Given records

════════

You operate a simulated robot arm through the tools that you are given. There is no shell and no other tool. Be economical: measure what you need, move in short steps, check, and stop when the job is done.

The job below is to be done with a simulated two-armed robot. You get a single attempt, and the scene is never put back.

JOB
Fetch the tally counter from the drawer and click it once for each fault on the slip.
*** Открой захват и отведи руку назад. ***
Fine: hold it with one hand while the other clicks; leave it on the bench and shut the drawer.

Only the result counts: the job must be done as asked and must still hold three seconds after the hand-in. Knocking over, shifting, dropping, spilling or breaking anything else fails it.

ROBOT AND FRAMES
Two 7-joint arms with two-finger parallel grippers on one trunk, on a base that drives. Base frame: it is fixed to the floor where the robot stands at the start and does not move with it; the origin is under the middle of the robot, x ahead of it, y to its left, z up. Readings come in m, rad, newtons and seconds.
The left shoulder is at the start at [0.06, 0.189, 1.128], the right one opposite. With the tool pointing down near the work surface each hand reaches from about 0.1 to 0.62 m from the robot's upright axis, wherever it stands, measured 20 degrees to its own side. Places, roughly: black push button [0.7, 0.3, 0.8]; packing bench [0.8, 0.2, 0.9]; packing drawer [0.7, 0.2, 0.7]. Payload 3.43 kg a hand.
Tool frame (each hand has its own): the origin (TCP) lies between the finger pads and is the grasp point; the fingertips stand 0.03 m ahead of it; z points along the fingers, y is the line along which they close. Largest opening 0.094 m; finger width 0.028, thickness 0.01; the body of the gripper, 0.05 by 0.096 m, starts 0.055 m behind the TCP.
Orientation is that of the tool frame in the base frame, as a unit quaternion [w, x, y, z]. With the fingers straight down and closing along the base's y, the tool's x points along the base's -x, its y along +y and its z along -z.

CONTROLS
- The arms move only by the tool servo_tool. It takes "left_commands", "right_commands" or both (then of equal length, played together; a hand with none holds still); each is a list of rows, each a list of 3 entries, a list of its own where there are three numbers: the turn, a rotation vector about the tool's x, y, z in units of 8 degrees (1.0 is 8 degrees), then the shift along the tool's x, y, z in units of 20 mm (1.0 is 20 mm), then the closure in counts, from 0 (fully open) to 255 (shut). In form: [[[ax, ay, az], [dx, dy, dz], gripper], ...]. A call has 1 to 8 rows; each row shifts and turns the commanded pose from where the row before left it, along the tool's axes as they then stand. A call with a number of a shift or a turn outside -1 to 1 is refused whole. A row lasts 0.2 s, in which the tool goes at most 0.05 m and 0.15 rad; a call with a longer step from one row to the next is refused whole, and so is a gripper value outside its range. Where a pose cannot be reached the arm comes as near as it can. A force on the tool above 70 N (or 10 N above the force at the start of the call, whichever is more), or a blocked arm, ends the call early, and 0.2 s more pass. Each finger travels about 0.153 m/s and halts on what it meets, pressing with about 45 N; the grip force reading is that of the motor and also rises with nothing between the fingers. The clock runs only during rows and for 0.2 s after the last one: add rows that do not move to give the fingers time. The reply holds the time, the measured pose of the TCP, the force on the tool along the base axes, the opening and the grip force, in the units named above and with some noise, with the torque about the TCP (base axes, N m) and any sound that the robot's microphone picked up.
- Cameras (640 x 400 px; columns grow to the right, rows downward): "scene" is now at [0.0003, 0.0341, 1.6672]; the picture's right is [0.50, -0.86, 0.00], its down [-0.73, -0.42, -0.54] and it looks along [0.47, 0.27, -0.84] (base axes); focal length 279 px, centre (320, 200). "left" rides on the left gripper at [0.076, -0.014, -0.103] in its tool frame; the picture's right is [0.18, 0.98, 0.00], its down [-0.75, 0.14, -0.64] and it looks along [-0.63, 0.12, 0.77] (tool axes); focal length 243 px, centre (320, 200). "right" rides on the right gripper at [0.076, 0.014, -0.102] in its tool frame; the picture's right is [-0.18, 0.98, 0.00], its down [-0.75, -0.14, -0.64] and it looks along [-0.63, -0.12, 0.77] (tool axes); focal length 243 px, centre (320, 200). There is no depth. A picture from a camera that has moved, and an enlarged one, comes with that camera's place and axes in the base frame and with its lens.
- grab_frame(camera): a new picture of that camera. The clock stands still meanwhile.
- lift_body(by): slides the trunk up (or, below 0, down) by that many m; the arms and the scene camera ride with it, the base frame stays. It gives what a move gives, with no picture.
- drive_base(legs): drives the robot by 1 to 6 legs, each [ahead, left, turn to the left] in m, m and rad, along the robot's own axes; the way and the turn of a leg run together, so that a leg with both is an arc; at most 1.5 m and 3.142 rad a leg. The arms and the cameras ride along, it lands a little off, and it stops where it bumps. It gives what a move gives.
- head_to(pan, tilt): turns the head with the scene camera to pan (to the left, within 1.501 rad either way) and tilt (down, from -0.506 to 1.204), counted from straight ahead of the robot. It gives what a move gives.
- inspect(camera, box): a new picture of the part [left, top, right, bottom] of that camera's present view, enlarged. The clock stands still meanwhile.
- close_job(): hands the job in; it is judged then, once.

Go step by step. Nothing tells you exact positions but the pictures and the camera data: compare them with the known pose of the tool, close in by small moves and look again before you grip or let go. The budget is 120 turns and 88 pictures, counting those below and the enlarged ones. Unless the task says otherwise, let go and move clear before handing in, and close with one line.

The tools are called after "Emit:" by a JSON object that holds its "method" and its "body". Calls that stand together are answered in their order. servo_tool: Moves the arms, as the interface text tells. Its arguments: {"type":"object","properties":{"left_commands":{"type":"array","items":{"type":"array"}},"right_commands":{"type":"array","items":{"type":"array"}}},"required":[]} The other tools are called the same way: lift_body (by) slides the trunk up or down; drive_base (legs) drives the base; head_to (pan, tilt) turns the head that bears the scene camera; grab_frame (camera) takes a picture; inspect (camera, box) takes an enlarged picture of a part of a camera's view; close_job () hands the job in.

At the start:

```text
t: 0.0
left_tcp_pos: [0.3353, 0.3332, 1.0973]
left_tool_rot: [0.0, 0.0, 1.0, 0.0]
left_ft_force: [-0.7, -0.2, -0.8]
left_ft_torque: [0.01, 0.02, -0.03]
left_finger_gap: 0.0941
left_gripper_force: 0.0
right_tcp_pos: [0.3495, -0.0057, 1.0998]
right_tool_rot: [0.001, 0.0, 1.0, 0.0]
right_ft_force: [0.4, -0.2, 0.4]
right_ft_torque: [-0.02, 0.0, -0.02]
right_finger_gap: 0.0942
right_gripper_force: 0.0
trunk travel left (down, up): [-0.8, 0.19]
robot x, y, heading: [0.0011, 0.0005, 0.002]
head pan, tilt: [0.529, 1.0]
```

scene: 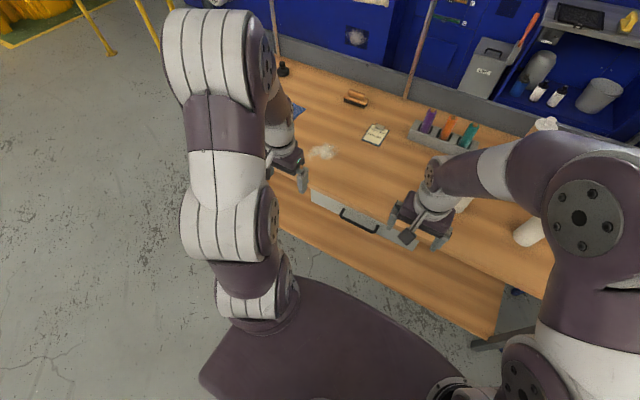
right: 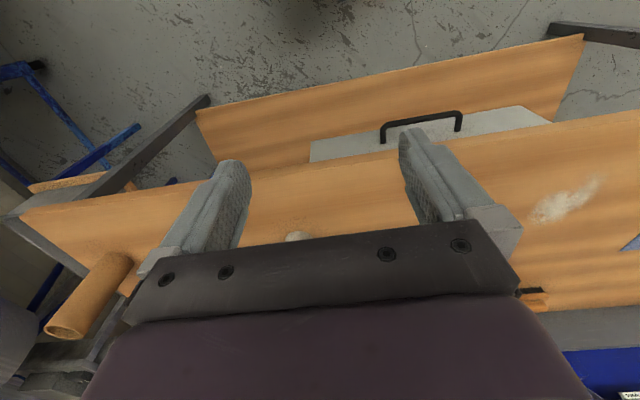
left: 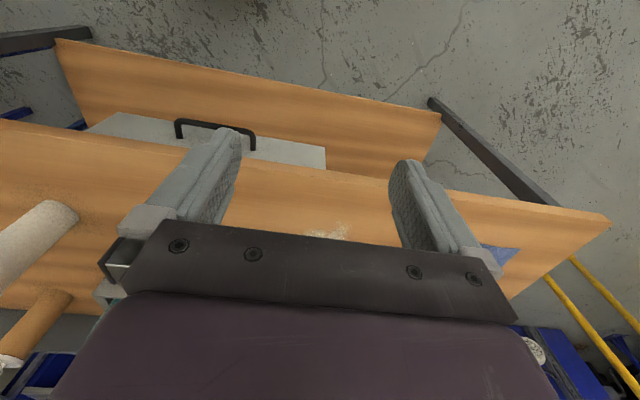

════════

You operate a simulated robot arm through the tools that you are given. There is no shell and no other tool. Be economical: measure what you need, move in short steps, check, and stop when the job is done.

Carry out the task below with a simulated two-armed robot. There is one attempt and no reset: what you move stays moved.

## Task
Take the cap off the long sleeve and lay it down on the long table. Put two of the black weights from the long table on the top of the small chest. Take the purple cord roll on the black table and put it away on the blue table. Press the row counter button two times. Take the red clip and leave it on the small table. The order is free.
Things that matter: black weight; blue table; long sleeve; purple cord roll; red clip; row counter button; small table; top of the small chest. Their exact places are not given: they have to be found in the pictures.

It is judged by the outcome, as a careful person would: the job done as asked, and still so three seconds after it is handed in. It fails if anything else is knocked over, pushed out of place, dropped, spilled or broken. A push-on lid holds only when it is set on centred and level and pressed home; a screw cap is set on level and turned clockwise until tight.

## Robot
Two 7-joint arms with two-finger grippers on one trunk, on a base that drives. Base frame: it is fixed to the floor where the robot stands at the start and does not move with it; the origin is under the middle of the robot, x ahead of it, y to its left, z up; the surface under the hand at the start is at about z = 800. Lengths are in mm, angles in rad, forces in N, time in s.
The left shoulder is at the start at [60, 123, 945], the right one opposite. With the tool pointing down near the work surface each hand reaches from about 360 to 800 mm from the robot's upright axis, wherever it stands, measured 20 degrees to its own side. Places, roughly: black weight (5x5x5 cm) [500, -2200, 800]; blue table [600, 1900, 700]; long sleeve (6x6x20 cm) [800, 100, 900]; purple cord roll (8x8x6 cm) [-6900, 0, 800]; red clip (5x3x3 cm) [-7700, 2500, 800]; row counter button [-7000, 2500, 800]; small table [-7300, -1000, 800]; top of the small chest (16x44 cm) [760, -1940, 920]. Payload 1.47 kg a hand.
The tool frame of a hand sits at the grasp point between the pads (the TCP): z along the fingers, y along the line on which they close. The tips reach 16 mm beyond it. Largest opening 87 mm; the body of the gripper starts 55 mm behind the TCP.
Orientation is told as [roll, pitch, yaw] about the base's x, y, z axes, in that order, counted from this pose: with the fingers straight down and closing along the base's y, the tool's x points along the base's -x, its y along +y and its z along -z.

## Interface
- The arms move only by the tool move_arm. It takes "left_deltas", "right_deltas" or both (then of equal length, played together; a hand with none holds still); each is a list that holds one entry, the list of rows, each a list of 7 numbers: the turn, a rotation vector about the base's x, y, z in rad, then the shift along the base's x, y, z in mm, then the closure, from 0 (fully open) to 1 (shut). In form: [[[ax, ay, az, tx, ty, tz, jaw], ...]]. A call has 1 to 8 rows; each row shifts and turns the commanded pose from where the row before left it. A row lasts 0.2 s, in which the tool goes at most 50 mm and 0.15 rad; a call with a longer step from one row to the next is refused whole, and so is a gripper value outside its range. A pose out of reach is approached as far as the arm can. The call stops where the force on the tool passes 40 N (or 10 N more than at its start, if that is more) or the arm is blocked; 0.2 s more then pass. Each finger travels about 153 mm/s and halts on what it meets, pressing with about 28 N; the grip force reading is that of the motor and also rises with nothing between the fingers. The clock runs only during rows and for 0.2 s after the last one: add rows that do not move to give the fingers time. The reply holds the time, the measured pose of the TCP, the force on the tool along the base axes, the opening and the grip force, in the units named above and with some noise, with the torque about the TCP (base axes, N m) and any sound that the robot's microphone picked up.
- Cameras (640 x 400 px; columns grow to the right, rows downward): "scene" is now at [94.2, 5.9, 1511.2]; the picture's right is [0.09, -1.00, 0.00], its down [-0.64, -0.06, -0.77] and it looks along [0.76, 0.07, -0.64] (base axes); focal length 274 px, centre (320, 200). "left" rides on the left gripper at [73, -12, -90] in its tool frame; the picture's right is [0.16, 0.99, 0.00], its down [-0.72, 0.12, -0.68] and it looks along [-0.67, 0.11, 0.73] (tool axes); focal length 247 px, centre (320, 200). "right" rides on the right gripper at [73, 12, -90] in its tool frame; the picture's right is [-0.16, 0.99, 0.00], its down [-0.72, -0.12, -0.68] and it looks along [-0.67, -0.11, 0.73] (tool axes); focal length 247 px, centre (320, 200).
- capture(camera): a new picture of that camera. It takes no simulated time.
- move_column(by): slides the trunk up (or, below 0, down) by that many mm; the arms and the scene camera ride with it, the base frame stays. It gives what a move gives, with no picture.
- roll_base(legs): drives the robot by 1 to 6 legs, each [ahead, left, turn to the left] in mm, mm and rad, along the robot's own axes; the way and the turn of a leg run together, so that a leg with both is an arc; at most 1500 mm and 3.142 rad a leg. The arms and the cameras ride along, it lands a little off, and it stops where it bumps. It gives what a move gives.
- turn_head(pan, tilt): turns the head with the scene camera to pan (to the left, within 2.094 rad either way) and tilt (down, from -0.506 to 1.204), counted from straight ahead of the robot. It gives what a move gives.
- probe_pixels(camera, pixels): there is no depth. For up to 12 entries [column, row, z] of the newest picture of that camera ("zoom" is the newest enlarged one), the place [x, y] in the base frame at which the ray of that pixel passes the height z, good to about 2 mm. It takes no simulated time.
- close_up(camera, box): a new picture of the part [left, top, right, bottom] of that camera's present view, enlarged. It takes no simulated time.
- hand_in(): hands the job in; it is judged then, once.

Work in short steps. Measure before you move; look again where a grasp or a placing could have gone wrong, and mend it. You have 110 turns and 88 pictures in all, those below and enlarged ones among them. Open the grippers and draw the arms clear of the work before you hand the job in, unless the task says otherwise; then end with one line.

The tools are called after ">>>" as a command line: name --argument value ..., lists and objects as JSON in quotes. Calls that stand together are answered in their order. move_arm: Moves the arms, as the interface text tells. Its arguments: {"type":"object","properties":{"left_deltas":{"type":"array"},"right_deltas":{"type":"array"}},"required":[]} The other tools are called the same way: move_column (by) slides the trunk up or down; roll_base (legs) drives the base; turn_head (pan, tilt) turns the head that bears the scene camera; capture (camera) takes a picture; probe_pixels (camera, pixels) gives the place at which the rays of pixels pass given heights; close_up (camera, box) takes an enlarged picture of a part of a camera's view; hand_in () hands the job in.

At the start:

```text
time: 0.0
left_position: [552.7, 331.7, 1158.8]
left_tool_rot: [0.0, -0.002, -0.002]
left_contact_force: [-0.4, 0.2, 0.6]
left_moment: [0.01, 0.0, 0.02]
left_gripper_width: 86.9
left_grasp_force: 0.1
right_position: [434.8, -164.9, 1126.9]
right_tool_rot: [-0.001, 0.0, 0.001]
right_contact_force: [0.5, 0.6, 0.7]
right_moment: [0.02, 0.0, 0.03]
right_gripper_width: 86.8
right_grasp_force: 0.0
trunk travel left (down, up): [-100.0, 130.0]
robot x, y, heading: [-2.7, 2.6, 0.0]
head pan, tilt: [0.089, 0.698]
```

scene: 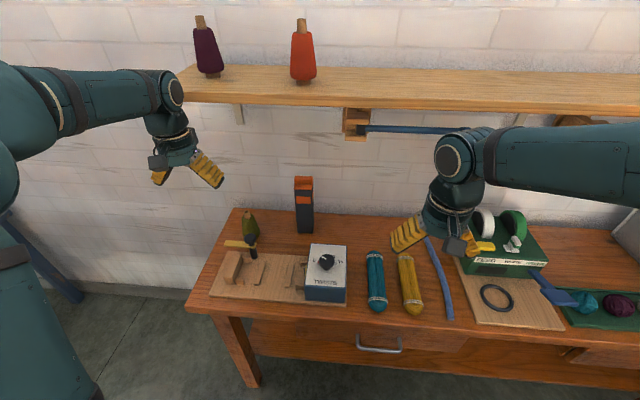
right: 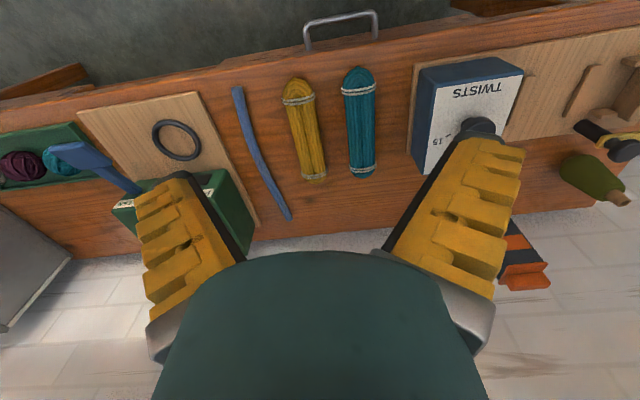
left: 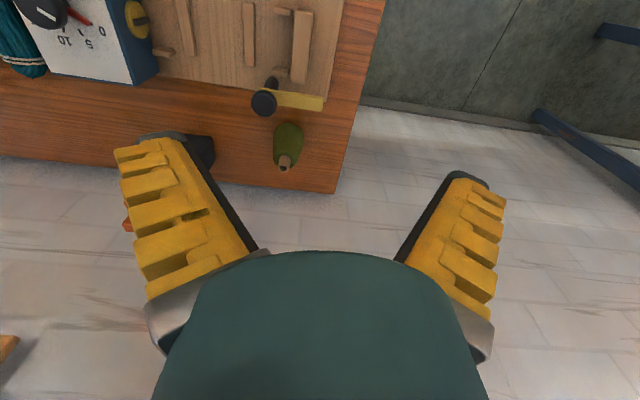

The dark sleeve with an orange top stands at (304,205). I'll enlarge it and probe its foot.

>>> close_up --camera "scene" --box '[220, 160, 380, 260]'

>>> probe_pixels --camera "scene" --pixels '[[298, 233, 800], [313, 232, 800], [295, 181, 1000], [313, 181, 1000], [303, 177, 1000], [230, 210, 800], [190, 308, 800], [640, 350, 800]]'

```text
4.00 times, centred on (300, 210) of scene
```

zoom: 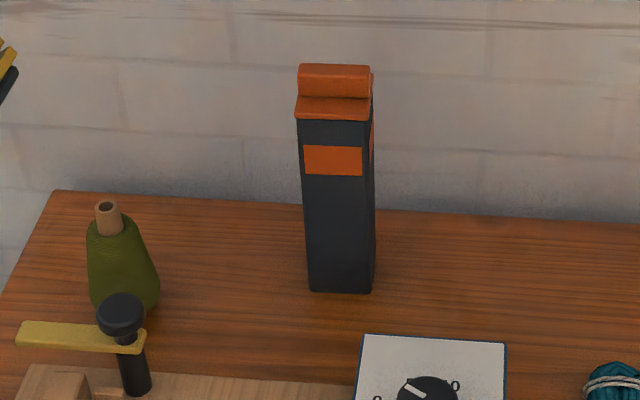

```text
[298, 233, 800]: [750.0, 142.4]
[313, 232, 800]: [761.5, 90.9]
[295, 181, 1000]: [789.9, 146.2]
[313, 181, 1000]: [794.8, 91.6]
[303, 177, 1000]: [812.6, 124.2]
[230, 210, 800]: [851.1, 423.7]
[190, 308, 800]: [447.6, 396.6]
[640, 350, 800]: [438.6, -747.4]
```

════════

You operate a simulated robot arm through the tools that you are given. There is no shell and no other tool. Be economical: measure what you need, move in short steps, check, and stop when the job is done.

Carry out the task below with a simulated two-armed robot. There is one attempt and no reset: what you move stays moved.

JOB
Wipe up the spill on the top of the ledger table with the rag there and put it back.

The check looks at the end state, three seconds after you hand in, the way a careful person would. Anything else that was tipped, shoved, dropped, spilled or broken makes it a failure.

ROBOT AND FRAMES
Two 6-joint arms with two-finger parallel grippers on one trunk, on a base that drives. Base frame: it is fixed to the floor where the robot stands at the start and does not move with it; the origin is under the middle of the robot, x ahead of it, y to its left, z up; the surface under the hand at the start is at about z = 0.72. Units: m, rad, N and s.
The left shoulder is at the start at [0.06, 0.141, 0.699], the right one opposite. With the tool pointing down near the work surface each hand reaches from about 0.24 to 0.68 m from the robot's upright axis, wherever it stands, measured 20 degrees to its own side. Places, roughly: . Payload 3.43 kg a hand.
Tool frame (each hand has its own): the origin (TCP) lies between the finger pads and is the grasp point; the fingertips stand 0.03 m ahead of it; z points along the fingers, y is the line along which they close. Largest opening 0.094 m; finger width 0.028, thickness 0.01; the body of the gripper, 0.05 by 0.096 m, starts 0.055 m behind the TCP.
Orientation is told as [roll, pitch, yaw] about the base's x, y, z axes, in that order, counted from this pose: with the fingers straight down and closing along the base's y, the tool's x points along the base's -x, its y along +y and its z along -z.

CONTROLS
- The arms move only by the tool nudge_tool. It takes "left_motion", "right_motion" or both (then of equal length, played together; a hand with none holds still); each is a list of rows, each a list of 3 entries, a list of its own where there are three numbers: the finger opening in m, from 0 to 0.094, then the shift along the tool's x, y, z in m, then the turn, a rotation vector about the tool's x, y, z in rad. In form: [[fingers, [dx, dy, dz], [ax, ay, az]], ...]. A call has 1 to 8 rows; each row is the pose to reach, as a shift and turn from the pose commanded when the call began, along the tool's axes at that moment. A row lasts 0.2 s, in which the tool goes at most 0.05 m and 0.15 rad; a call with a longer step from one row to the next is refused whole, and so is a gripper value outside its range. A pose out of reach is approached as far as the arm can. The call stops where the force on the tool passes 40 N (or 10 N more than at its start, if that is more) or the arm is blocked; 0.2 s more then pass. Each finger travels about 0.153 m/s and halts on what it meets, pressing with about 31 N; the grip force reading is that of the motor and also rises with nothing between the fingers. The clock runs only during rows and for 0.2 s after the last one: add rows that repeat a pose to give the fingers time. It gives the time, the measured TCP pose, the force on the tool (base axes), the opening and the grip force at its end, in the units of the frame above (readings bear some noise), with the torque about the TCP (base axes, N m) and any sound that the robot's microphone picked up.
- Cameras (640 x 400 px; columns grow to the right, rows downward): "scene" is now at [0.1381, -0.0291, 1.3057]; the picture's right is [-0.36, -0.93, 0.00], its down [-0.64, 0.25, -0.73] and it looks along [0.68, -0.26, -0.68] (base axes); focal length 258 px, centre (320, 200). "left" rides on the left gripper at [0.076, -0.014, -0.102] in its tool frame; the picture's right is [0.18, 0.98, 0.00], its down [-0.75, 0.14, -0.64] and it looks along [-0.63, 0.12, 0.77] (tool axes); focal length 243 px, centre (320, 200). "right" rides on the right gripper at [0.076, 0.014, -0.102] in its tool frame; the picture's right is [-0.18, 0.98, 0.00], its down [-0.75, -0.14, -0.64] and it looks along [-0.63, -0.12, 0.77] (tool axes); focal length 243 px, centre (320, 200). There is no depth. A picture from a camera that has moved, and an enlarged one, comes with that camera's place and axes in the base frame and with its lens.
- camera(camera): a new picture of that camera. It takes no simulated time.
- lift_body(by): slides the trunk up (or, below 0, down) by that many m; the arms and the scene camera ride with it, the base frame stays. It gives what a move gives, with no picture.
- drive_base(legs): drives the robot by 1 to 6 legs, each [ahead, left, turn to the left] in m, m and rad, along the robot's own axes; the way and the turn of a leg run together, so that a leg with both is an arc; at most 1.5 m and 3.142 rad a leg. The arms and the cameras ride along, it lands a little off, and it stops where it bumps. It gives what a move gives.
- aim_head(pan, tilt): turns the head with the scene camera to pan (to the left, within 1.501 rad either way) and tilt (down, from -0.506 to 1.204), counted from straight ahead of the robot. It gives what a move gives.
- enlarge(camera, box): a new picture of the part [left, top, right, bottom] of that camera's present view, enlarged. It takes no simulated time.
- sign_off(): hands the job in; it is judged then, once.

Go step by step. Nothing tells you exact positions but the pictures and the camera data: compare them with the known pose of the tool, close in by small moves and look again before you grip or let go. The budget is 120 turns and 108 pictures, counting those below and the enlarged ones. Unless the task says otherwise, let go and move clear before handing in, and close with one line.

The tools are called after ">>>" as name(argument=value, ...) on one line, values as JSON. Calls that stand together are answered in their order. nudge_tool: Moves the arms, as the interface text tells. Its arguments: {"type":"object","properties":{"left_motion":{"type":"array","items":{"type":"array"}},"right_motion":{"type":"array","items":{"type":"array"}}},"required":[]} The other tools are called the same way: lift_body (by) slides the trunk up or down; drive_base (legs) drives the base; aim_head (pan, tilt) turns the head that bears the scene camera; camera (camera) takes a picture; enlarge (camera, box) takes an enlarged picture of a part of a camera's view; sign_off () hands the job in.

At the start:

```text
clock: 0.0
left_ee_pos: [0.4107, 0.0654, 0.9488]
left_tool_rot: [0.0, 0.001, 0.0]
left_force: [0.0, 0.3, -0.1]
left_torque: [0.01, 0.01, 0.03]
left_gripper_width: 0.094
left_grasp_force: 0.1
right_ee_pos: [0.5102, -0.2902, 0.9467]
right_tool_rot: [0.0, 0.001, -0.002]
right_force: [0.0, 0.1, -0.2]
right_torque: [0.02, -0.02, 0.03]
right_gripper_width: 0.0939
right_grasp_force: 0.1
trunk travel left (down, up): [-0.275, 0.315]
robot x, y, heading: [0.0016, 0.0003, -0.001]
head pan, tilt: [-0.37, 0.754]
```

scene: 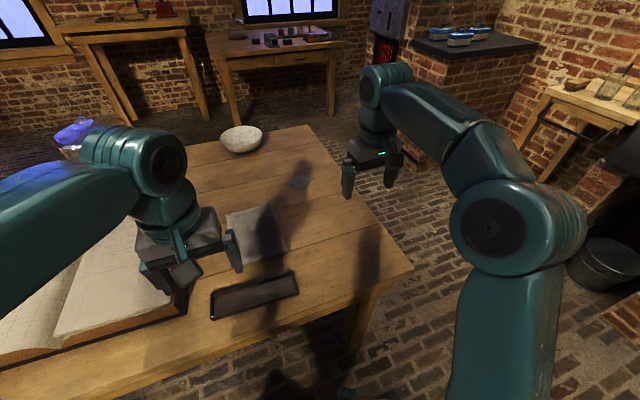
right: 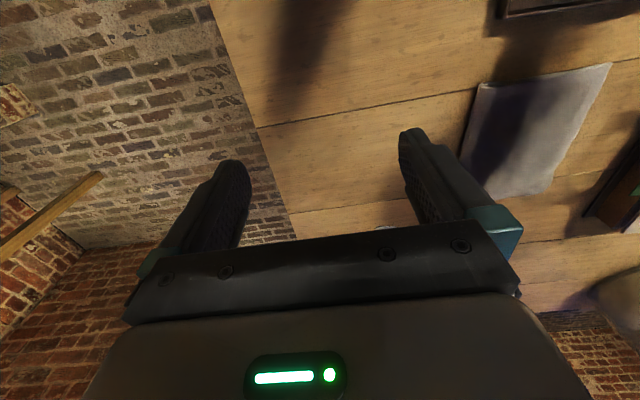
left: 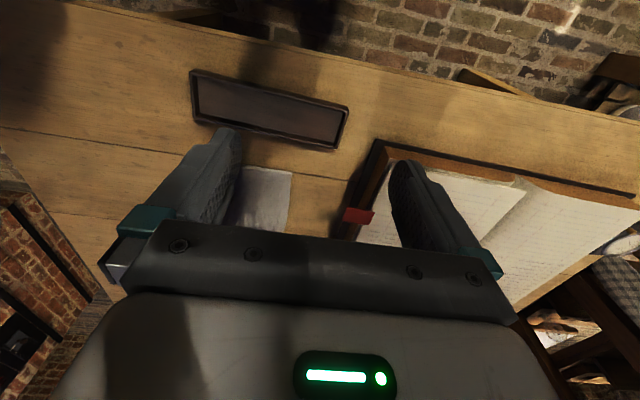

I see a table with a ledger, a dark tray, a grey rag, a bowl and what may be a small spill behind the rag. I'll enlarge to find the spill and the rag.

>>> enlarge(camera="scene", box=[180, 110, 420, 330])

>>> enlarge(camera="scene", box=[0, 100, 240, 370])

════════

Exercise instructions
Repeat the span of lines that opens with the line holding "- capture(camera): a" and closes with the line holding "- probe_pixels(camera, pixels): there", exactly as it stands. Put each line that is not blank into a JSON list as a string.

Result of the task
[
  "- capture(camera): a new picture of that camera. It takes no simulated time.",
  "- move_column(by): slides the trunk up (or, below 0, down) by that many mm; the arms and the scene camera ride with it, the base frame stays. It gives what a move gives, with no picture.",
  "- roll_base(legs): drives the robot by 1 to 6 legs, each [ahead, left, turn to the left] in mm, mm and rad, along the robot's own axes; the way and the turn of a leg run together, so that a leg with both is an arc; at most 1500 mm and 3.142 rad a leg. The arms and the cameras ride along, it lands a little off, and it stops where it bumps. It gives what a move gives.",
  "- turn_head(pan, tilt): turns the head with the scene camera to pan (to the left, within 2.094 rad either way) and tilt (down, from -0.506 to 1.204), counted from straight ahead of the robot. It gives what a move gives.",
  "- probe_pixels(camera, pixels): there is no depth. For up to 12 entries [column, row, z] of the newest picture of that camera (\"zoom\" is the newest enlarged one), the place [x, y] in the base frame at which the ray of that pixel passes the height z, good to about 2 mm. It takes no simulated time."
]